One of the most exciting changes lately has been my coffee berries – they are turning red! I may only get enough out of this first crop to make a small pot of coffee, of course. But I’m sure it will be the tastiest cup of coffee I’ve ever had.

 

I picked the ones that were ripe enough. Now I need to get the pulp off the beans, dry them, roast them, grind them, and drink!

 

The red mustards I planted several weeks ago are beginning to look like something edible.

 

I’ve had trouble keeping my cat (Kaimana) out of my raised beds, so there are large patches where nothing is coming up. He likes to scratch around and make himself comfortable.

Is that pot big enough to sleep in?Is that pot big enough to sleep in?

 

At the same time that I planted the red mustard seeds, I also put in another batch of beets. They will give me several good meals this winter.

 

With the help of one of my students, I planted some ginger cuttings she had brought. It took them a long time to root, but now they are showing good growth and soon I will transplant them to a permanent location.

 

It’s been almost a year since I planted this red scarlet chard, and it’s still going strong. I eat off of it occasionally, stir-frying it in olive oil with lots of garlic. When the leaves are still young and small, I sometimes cut it up and put it into a salad without cooking it.

 

Like the chard, my arugula plants just keep producing. I love fresh arugula salads. A friend said, “A little arugula goes a long way,” but I like the spicy bitterness more than most folks do.

 

I’m not sure if these papaya plants are going to do much at this elevation, but I keep nursing them along. They were also a gift during this past summer.

 

My garden club has a plant gift exchange at Christmas. The gift I received last year was this pikake plant, now full of buds and blooms.

 

I had a lovely gardenia bush that suffered during the worst of the sulfur dioxide fumes from the volcano. Today, it is growing back and producing a few buds.

 

I put out a bunch of cuttings of a purple-flowered bush (don’t know the name of it), and every one of them is showing great signs of growth. When it finally blooms, I’ll find out what it is and post more pictures. At this point, it’s great fun to see something grow from a bare stem stuck in the soil.

 

I have what I call a smoky bush (don’t know the real name of that, either) that is showing leaves from another piece of twig put in the ground. These two plants (red and purple) seem to take off right away with a little soil and water.

 

Still another plant that seems to root and grow profusely without much care is this magenta geranium. I’d put in just a couple of small cuttings from a friend, and now they are filling in the blank spots, giving color to an otherwise gray landscape.

 

The lilikoi plants that grow against my shed were eaten back by fuzzy black caterpillars. Now they are showing new growth. Unless someone gives me a bunch of lilikoi, I won’t be making more lilikoi butter this year!

 

The brugmansia were in need of some drastic cutting back. Once I did that, they started sprouting all sorts of new leaves and they are looking twice as healthy.

 

The poinsettias take over the island at this time of year. Soon I’ll have a chance to get more pictures of those. When they are mingled in with other colors, and especially the white flowering shrubs, they are a breathtaking sight. Some of the “Snow on the Mountain” are blooming on my property.

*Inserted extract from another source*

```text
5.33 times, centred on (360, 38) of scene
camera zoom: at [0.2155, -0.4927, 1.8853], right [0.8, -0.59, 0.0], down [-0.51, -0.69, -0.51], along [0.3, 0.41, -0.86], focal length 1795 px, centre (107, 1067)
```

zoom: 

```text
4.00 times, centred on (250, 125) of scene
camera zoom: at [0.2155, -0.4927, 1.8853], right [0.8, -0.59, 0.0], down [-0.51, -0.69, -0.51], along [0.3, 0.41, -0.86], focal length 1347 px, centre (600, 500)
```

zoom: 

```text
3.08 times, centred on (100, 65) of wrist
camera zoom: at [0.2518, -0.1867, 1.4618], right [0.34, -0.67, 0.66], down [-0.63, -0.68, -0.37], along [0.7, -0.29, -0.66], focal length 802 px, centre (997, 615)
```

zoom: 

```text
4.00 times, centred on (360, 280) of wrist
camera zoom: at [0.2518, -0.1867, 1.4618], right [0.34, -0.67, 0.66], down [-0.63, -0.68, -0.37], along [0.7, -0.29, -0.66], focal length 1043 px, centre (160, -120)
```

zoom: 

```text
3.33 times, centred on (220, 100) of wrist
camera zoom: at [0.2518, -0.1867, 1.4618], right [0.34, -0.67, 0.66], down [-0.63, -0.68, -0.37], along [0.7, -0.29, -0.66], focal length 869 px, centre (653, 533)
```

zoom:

This plant is sometimes called Snow-on-the-Mountain, and is closely related to poinsettia, crotons, and the other members of the Euphorbia plant family. It is a native to the Pacific Islands. See the full article here.

 

We’ve had little bits of rain here and there, not enough to overflow the tank, but to keep it at a decent level. That’s a critical element in the grand scheme of life here on my little homestead. If it keeps up like that over the winter months, I’ll be in good shape. At least we are not worried about snow storms here!

A hui hou!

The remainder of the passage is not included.